◆ JOB
Every line containing the word "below" needs to be found and copied.

◆ DATASET CONTENT

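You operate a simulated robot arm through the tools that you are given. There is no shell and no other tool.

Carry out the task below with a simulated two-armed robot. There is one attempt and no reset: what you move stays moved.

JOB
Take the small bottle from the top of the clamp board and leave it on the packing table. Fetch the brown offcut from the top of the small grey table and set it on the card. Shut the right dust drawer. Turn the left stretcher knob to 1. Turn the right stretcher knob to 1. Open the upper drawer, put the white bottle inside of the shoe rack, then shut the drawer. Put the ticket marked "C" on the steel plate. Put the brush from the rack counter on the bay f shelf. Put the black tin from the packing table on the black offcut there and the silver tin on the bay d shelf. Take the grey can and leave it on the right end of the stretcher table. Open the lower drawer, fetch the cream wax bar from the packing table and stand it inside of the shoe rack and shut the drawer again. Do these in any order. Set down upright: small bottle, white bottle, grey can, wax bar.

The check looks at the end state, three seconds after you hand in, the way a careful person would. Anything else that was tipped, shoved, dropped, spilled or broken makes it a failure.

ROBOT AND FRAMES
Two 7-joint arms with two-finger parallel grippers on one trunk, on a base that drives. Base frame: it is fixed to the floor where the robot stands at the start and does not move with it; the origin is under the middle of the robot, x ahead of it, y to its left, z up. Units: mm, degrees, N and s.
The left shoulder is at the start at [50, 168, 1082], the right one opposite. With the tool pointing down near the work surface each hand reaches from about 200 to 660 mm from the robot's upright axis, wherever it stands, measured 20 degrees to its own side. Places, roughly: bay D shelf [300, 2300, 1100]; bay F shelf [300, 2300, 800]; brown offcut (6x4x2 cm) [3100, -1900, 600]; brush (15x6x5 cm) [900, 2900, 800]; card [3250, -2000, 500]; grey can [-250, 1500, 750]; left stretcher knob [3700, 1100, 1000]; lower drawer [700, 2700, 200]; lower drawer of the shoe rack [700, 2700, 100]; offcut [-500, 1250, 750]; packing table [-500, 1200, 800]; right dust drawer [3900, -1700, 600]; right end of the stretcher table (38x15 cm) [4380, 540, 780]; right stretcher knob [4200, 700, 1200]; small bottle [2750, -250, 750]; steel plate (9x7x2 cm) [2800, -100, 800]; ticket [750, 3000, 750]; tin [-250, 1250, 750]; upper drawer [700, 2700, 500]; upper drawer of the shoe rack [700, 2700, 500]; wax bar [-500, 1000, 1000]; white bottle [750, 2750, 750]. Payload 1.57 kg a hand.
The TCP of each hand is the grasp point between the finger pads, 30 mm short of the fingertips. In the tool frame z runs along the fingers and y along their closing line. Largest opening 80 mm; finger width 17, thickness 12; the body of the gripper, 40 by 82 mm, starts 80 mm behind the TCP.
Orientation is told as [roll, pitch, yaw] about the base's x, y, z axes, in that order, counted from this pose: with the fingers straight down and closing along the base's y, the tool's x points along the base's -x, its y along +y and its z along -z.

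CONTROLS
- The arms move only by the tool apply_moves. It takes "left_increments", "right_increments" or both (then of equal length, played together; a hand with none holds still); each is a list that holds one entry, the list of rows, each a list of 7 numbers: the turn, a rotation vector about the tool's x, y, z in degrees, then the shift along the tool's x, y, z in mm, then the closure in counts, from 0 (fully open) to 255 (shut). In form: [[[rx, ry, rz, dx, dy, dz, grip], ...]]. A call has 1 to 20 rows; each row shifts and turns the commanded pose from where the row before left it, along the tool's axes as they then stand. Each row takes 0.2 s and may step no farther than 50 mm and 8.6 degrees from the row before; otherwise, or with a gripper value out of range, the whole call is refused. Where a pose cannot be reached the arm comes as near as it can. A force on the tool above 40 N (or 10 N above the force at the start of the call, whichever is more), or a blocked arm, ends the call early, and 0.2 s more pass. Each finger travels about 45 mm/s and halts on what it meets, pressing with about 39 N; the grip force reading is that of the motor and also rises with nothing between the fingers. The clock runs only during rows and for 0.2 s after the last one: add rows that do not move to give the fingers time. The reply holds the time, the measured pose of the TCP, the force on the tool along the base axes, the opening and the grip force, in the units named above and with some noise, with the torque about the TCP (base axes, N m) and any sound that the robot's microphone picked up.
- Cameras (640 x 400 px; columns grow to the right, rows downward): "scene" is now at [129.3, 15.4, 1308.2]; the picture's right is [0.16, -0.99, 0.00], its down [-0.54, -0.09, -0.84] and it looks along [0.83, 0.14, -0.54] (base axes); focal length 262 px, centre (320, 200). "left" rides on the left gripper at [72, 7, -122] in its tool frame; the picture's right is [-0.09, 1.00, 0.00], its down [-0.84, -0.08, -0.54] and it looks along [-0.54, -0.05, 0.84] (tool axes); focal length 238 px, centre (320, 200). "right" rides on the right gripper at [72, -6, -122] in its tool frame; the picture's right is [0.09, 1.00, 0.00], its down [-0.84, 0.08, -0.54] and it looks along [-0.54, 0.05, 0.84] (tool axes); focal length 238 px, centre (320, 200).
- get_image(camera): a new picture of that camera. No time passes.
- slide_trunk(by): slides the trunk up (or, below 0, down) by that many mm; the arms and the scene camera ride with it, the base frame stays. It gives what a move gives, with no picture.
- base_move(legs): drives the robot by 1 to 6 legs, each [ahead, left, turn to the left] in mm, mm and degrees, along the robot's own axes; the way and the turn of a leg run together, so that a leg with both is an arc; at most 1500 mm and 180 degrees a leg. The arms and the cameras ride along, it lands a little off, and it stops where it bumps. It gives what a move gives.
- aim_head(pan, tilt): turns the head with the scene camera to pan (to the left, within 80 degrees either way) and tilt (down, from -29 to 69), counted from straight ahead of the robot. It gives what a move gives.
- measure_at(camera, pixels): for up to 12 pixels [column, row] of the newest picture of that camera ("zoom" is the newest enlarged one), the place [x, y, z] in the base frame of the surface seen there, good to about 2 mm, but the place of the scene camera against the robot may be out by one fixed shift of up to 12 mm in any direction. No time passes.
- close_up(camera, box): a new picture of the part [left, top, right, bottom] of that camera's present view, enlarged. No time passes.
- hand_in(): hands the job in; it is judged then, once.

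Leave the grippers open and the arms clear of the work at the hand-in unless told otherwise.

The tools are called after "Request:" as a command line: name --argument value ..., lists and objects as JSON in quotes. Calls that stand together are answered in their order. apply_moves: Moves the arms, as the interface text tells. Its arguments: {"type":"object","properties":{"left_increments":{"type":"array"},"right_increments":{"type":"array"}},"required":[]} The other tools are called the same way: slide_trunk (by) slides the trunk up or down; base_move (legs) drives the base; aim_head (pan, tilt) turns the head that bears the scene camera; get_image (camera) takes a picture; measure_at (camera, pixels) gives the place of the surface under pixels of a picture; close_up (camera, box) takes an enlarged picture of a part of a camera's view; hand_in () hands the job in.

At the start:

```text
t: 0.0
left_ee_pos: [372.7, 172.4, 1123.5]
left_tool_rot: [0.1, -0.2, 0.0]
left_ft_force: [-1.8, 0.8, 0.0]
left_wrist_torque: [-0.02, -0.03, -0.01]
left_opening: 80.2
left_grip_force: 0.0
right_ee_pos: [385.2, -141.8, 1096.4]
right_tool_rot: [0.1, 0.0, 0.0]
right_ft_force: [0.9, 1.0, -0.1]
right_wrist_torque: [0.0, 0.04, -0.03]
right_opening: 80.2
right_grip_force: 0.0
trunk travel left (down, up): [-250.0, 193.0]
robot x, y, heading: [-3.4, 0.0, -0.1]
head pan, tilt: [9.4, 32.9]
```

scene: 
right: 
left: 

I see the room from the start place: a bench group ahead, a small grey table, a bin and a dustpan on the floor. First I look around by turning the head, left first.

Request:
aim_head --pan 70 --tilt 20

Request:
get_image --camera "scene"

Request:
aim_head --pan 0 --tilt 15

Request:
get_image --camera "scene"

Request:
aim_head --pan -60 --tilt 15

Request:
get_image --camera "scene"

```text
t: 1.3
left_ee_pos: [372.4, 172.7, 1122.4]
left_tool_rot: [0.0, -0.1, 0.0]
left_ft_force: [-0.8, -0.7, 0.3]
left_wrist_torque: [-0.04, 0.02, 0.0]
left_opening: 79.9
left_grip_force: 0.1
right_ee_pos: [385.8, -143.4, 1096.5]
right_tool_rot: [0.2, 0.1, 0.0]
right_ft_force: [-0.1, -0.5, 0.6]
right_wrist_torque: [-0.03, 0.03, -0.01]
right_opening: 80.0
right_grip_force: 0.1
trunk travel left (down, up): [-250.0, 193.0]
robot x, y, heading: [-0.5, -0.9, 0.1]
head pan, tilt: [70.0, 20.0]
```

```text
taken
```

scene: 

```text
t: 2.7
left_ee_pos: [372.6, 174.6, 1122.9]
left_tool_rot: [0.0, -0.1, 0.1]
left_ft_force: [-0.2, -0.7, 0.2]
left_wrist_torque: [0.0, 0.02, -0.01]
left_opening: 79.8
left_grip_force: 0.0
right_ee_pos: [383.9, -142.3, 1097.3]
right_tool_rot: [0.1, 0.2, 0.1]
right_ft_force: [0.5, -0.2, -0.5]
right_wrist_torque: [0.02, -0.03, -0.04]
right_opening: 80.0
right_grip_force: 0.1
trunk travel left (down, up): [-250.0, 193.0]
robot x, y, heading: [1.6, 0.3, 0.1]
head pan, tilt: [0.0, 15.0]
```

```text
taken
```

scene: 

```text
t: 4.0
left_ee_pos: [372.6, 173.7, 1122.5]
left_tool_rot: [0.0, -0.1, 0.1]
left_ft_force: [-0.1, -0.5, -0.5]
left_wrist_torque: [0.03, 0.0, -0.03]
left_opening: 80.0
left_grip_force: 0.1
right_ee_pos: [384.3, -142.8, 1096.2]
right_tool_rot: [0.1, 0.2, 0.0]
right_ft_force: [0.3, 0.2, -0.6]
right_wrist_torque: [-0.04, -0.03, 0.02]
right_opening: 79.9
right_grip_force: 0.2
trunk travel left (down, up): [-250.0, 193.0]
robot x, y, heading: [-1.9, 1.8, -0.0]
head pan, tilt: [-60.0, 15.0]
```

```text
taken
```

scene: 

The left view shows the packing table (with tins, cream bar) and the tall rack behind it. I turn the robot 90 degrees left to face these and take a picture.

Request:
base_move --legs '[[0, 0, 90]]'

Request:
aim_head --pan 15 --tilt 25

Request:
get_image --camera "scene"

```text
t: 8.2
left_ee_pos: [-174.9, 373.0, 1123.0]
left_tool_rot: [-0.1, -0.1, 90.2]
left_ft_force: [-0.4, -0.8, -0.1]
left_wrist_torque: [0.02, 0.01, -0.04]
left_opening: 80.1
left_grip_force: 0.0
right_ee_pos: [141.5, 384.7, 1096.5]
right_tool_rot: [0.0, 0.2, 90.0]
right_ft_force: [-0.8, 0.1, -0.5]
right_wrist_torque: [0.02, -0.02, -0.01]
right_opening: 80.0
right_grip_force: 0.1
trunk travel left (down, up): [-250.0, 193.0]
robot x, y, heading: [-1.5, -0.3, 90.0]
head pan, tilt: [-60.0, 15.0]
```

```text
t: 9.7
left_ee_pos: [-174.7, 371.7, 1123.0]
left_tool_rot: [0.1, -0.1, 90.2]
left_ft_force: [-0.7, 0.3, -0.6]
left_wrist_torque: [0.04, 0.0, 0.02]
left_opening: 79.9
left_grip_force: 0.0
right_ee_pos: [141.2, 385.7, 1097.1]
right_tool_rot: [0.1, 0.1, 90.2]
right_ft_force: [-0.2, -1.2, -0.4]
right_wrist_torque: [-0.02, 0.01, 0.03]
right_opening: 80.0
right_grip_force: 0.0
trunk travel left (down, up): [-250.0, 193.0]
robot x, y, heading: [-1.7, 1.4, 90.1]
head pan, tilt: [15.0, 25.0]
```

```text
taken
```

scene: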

◆ FINAL ANSWER
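Carry out the task below with a simulated two-armed robot. There is one attempt and no reset: what you move stays moved.
- slide_trunk(by): slides the trunk up (or, below 0, down) by that many mm; the arms and the scene camera ride with it, the base frame stays. It gives what a move gives, with no picture.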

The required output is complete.